I would be meeting AMY FUCKING SCHUMER. The girl I've been writing about every other week for the past year of my life. This would be a huge moment for me, and I wanted to document it all.
In order to leave a big impression on Amy, I decorated the inside book cover with pictures of our relationship. I added screenshots of her liking my Tweets over the past year and a pic of me crying after watching her perform at MSG.
STFU, IT'S NOT CREEPY. LEAVE ME ALONE, OK?
So anyway, how it works is they line you up and have you walk past Amy with your book while she signs it in front of your face.
You have maximum 0.8 seconds to confess your love for her before security shoos you away. I had it all planned out, you guys. I would show her the weird-ass collage I made and laugh with her about all our times together.
But then something happened. As it got closer to becoming my turn and the realization set in that I would be meeting my one true hero, I was overwhelmed with so much emotion, I immediately broke down.
This is the part of the story where things become a little harder to talk about.
A lot of my friends and Facebook followers know I love Amy for a multitude of reasons, but the biggest way Amy has influenced my life is by empowering me as a rape survivor.
Just to be clear, I've never once labeled myself as a “rape survivor” on the internet before, or in real life, because I've kept this part of my life a secret for almost 11 years.
If I'm being honest, I've disassociated from the word completely because I've refused to believe something like this happened to me.
Back when I was in middle school, a classmate sexually assaulted me and forced me to perform a sexual act against my will. I was abused by this boy, who was only 12 years old at the time, almost every day for six months after school.
He would comment on my appearance and tell me what to wear. He'd call himself a “misogynist” to my face. I didn't know what that word meant at the time, but I do now, which makes the whole thing even more disgusting.
In Amy's book, she retells the story of when she lost her virginity to a boy named Jeff who took it from her without her consent. She was asleep and a bit drunk, but he entered her without permission.
She concluded the chapter by reminding readers that one out of every six women is raped and 44 percent are under the age of 18.
Later on in her book, she admits she was in a relationship with a guy named Dan who physically and emotionally abused her. “I started to confuse his anger and aggression for passion and love,” she explained.
I'm currently halfway through Amy's book, but the quote that stuck with me the most was this:
I'm telling this story because I'm a strong-ass woman, not someone most people picture when they think ‘abused woman.' But it can happen to anyone. When you're in love with a man who hurts you, its a special kind of hell, yet one that so many women have experienced.
That was it; she hit the nail on the head. For years, I never came forward about my own abusive relationship because I thought it was my fault. I thought retelling the experience would make me weak, or at least make me feel that way.

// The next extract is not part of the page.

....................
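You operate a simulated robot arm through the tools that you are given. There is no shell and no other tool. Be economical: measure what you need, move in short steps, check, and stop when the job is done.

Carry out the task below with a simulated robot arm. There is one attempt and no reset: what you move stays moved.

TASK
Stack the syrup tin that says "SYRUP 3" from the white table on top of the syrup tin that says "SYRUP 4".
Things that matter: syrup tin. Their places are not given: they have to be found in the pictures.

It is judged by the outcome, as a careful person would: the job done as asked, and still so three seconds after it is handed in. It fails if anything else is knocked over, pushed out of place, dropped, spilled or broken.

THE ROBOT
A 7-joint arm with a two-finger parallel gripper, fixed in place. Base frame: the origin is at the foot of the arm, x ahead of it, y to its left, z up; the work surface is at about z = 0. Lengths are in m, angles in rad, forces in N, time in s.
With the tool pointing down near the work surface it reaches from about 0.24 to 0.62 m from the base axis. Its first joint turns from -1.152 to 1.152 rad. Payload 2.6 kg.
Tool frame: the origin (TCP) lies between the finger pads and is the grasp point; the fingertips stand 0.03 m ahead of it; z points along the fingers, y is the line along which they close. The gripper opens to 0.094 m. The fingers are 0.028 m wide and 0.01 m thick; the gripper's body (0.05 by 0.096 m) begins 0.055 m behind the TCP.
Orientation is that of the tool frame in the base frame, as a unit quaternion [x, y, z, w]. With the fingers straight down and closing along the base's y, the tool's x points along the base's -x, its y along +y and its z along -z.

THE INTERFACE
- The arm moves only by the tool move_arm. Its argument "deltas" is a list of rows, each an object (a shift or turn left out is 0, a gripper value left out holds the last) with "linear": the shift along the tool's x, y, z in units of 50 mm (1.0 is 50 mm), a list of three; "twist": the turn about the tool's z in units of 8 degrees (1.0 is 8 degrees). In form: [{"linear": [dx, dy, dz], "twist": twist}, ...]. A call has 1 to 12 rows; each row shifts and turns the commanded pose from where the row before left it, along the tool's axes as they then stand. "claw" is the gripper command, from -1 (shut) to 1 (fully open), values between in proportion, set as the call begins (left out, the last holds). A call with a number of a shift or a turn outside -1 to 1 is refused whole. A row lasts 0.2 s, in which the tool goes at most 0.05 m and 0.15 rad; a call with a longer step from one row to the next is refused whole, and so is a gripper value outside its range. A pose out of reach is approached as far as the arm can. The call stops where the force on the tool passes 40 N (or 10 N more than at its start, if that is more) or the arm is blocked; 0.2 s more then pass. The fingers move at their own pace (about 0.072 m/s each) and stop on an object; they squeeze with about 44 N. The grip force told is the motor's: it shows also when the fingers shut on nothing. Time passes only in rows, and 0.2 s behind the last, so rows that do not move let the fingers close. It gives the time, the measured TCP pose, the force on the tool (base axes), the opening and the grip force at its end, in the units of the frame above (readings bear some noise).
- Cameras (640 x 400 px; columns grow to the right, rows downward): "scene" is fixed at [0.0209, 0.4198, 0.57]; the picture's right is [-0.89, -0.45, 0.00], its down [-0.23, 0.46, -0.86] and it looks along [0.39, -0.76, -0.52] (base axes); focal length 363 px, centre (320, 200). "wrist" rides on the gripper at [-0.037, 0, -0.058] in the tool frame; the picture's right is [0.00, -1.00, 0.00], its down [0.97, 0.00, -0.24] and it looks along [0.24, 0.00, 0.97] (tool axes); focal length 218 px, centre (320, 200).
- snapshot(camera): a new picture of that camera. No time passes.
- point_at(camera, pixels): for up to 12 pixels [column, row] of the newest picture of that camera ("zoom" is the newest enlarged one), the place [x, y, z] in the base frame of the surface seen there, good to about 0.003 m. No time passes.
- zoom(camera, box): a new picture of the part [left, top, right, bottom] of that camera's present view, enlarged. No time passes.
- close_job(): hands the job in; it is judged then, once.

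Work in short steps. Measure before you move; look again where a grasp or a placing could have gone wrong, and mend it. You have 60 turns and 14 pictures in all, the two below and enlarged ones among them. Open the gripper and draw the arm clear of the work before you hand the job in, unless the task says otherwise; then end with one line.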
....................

I didn't want to come to terms with what happened, because I wasn't strong enough to face it. But I am now, you guys. I'm strong as fuck and more confident than ever. I'm happy and I'm brave.
But that's because of Amy Schumer. She's made me fall in love with all the parts of myself, even the parts that are flawed or damaged. She's taught me how to be outspoken and fearless when it comes to facing criticism or judgement. She's helped me become vulnerable and unapologetic — the best version of myself.
Most importantly, she showed me there isn't one way to be a victim of sexual assault, that the “perfect victim” does not exist. We are beautiful and unbreakable, and we all have stories to tell.
When it was my turn to get my book signed, I decided to take the moment to tell Amy I was a rape survivor. I let her know (as quickly as possible, and through many tears) that her story empowered me to come forward and share my own.
And that's what this is about. Not Amy, not me, but women lifting each other up and creating a supportive space where we can share our experiences with each other.
It's about inspiring and supporting one another and being the voice for people who are too afraid to use their own. Let's be each others' role models and lead the way for generations of women to come.
I can't put into words what it was like to meet my hero. As I told her my deepest confession, she held my hand and listened to every word. She thanked me and looked even more beautiful in person than I could have ever imagined.
Amy has a strong voice, and she's blessed to have a platform where she can constantly use it. My voice is strong too, but I've kept it silent for way too long.
Thank you, Amy, for sharing your story and helping me share mine.
I am strong. I am confident. I am brave. I may not be “The Girl With The Lower Back Tattoo,” but I am a girl with a story.